Monday, April 24, 2006

Photograph

It had, for a long time, existed only in my memory. I saw it for a brief moment as a child, one of infinite images that existed in that flashing, whirling time. While the others grew dim and cobwebbed in my mind, it remained fresh.

Then I found it; discovered among the detritus gathered in a long and fruitful life. An image on old paper, a man and woman with taciturn expressions yet joined in an enternal embrace that belied their ages and that of the picture. His eyes were focused on her, and hers likewise and I imagined them to be the Romeo and Juliet of some age before sorrow had entered into the world. The faded background of the past lay in blurred monochromes behind them, an amorphous conglameration of the ancient and the recognizable (if antiquated).
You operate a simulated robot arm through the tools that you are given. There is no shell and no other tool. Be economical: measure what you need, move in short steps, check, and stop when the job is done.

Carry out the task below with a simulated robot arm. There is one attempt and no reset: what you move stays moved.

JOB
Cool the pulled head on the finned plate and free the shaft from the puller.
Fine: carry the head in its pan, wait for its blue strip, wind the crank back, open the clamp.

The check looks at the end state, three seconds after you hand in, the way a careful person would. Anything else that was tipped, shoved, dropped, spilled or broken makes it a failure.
I will never know their names. I will never know who they are, or how they lived, or if they loved as they did in that picture for all of their time in this world. The only clue is etched on the back of the photo in the fanciful script of a past era, faded and smudged with time.

"1912."

They have long since passed from here. Their memory may be forgotten by all that knew them.

They live on, embraced to each other. Forever.

2 comments:

ChickyBabe said...

This post had the same effect on me as you describe, triggering memories of a photograph I once saw of my grandmother (now deceased), with her first husband, before he died very young. She has never smiled in a photograph since.

Memories like that are extremely powerful. I wonder if someone would feel the same when they read your words in the distant future.

Fatma said...

I sincerely thought it very crazy of me to make up lives and stories for total strangers whose pictures I see. Now I know am not.
This is a beautiful post Mahd, it gives me more reason to love photography, the way I do.